We laid on top of the hotel bed that autumn dusky evening. We didn’t even bother pulling off the large hotel-caliber comforter.
Our dressy clothes hung eagerly in the closet. Downtown lingered outside the wide smoked window which stared at the dimming sky and the enmeshed downtown skyline.
We laid on top of the comforter.
We stared expectantly at the ceiling as if it would unfurl legions of answers or insight. It was a high fancy hotel ceiling.
Mentally, we readied for dinner. My birthday lingered. Another. The heated excitement of our evening plans simmered in the air conditioned room.
In our own backyard, downtown L.A.
You laid next to me. Furtively but apprehensively, you told me something in the dim seclusion of our room far from the cement beach below.

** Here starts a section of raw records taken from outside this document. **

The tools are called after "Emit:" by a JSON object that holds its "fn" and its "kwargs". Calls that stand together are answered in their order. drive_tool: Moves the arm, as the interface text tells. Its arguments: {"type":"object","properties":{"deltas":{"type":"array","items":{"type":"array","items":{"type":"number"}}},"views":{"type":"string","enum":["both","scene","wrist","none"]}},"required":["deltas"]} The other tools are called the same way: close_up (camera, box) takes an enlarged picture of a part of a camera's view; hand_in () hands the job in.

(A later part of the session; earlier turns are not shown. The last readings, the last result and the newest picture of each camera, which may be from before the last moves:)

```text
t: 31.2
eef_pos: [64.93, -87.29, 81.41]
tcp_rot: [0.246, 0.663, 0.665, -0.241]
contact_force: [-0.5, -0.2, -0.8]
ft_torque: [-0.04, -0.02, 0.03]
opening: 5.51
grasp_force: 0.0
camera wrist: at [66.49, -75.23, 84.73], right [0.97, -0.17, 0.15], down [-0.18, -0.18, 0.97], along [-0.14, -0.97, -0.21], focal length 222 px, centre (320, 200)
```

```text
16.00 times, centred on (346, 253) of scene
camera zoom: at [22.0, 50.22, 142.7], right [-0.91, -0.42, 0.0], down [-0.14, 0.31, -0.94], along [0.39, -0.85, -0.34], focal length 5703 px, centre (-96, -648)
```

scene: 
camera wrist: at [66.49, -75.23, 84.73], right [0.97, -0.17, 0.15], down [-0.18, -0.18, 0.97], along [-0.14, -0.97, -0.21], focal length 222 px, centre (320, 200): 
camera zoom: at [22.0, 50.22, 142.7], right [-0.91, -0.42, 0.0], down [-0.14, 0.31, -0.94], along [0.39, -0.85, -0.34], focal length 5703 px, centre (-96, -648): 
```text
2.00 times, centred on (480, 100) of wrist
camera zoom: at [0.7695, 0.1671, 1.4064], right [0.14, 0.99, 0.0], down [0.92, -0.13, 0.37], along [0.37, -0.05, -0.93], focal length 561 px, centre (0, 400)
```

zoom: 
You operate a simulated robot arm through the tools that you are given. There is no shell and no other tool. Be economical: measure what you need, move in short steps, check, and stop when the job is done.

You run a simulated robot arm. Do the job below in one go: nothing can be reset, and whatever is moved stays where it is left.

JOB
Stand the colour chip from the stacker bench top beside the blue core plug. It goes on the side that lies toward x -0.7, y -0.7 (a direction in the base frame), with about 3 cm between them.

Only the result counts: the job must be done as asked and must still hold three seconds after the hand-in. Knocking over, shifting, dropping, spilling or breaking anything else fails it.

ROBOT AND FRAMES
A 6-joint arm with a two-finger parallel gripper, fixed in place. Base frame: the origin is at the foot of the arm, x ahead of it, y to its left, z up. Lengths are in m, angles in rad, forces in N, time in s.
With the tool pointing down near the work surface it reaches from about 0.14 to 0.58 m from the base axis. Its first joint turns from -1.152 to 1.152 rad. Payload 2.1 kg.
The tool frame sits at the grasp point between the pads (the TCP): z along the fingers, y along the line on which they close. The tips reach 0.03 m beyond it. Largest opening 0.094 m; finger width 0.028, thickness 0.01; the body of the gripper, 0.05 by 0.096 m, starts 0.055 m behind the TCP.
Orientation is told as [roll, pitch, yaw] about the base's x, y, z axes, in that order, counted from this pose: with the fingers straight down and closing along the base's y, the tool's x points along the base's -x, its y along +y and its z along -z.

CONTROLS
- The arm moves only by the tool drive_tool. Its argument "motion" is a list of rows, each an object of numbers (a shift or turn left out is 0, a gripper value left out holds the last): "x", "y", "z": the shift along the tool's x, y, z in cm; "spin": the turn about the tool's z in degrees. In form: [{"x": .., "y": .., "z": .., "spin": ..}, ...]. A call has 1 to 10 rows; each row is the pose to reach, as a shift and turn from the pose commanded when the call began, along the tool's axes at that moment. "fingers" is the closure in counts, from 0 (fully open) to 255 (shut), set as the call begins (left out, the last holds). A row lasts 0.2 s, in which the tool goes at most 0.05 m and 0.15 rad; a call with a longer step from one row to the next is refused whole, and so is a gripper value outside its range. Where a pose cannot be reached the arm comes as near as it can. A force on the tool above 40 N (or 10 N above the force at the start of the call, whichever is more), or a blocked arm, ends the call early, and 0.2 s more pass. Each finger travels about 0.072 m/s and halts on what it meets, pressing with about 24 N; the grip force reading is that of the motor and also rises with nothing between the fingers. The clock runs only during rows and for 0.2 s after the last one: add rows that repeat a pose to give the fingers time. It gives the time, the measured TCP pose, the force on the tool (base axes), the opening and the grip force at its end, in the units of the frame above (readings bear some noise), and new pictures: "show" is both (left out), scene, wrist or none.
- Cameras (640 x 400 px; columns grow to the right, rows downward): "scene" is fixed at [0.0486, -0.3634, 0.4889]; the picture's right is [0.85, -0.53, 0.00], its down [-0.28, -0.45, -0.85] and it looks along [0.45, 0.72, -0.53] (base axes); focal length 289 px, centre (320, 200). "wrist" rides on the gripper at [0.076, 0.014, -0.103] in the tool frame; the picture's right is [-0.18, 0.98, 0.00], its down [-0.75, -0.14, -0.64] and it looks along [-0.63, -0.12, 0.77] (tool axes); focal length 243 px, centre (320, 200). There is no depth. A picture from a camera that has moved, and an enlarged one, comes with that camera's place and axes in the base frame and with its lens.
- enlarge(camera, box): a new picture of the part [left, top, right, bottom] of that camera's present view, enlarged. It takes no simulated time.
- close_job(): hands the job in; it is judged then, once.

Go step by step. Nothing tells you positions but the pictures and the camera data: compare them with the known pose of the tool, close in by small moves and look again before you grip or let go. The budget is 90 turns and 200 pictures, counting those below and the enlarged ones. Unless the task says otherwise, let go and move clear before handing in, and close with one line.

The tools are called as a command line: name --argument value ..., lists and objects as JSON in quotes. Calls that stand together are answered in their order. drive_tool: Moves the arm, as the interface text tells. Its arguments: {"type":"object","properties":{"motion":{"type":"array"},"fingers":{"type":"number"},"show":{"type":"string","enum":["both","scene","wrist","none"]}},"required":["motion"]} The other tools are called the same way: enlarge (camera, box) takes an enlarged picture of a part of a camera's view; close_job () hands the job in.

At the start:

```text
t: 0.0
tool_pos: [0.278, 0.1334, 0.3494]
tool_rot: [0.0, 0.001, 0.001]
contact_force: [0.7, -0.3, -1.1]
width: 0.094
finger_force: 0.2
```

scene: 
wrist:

You told me you were scared.
You told me you felt something bad would happen. Something bad was waiting in the wings. You sensed it, the foreboding. When you told me this, the timorous tone of your voice scared me too. Your intuition frightened me for what I did not know or foresee.
You had a dark feeling of gloom. We stared at the high ceiling which didn’t seem as high anymore. It was descending on us, wasn’t it? It descended steadily in tandem with the suffocating sense of mushrooming doom you felt. The oppressive fate of life was squeezing, encircling you, but you imagined that it was only us who were stricken.
I wanted to tell you, but did not.
It’s all of us.
Those who dare to be unfortunate enough to taste the enveloping soupy darkness are merely experiencing the determined jaws of fate clamping down. Just exactly as you felt that evening four years ago.
You sensed something evil waited in the shadows. An ominous caller.
I had news for you I didn’t utter.
The bad always awaits. And most frightening is to realize it has endless reserves of patience. It outlasts the most patient of us.
This is the way it is. The way it is written or etched. Sometimes this misplaced sense of fatalism expresses itself in a cunningly inexplicable sensation that coats your soul like a dusty layer of sediment. Of course bad is going to happen. You are most keen to this fact when you are too happy for your own good. Life’s counterbalance to joy is suffering. Fate is cold steel. It evokes dread in the happy, for it reveals the mirror image of our End.
You told me you felt something bad was on its way.
Because it was.
How much longer did you expect the smiles to last?